Data →

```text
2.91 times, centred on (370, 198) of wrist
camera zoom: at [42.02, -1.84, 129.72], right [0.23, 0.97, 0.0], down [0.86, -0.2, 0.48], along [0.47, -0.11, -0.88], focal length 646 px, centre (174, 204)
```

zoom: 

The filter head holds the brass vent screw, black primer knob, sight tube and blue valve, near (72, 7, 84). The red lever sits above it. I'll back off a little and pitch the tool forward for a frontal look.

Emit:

Supplied passage →
Realistic art was the pride of ancient Greece. The world's greatest
museums are full of realistic art. Realistic art WAS art until the
advent of the abstract expressionist movement in the twentieth century.
The coming of the camera in the nineteenth century changed realistic
art forever. Suddenly, realistic art was not the only way to create
realism in portraits and historical records. The work of the realistic
artist was suddenly made into an expensive luxury. The political power
of the realistic artist was broken and they were no longer an
indispensable member of society. Hostility to the creators of
realistic art goes back to ancient times and the jealousy of advisers
to the Pharaohs and others who were not able to spend as much time with
their rulers as their portraitists. Although with the aid
of photographs, realistic art achieved levels of excellence undreamed
of, the realistic art movement of the late nineteenth century was short. |
None of these people earning their living
creating realistic art could compete with the speed and low cost of
photographic portraiture. Determined to survive, great realistic
artists like Pablo Picasso ingeniously turned inward and began to
explore things that could not be photographed in a new school of art,
abstract expressionism. The day of the fine art superstars had arrived.

What to do →
• A. Copy the part of the supplied passage from the words "Realistic art was the" through the words "the twentieth century.".
• B. I need the supplied passage continued from the place where it stops.

Results →
• A.
Realistic art was the pride of ancient Greece. The world's greatest
museums are full of realistic art. Realistic art WAS art until the
advent of the abstract expressionist movement in the twentieth century.

• B.
It was now largely just a hobby to abstract and realistic artists
alike. Illustration, because of advances in printing technology enabled
an elite few to earn a living with their realistic art. These
illustrators working in realistic art media were condemned and
ridiculed in much the same way Europe's great symphonic composers were
condemned for working in motion pictures after fleeing the nazis during
World War Two. The rift between realistic and abstract art grew wider
and wider. The universities and key media usually sided with the
abstract camp and derided anyone working in any realistic art media
declaring boldly that realistic art was not "real" art. Immortal giants
of realistic art such as Maxfield Parrish were mistreated their entire
lives. They were accused of selling out for creating beautiful pieces
of realistic fine art to earn a living. The attitude that the true
artist must suffer and starve and die in poverty became a rule. There
were the Abstract art superstars, the professional realistic
illustrators, and the hobbyists who, although cut off from gainful
employment and social influence still recognized their artistic gifts
as a calling rather than a profession. |
Early abstract art masters proved
themselves as realistic artists before delving into realms of the
intangible. They had to do this at that time to prove themselves
because of the challenges they faced from the establishment for going
against the status quo. In the latter part of the 20th century,
realistic artists like HDJ were challenged to do abstract art to prove
themselves as shown in the example above (Deirdre of the sorrows).
Later realistic art training was abandoned in most schools and things
like splattering paint in fits of rage were deemed more than
enough. By the end of the 20th century something as destructive and
ridiculous as nailing a pack of cigarettes to a shoe was considered
fine art but not realistic paintings. Fashions in art have often been
as silly as fashions in ladies hats. As the century drew to a
close, many people had had enough. The realistic revolt was at hand.
The rebirth of realism was fueled by the advent of the digital era.
Now, for the first time in almost two centuries, an artist or
illustrator could earn a decent living again with his realistic art.
This is historic. Realistic art is not going to go away, especially now
that photography has truly merged with traditional realistic visual
art. Photography comes from the Greek words meaning "painting with
light". Now with the advent of digital media the capability of
realistic art has become almost limitless, truly, "painting with
light". The merger of all the world's art forms to realize the
potential of motion pictures has come now to still realistic art media.
This website for example, combines music, prose, poetry, photography
and traditional realistic art media to create an experience beyond
merely looking at realistic paintings.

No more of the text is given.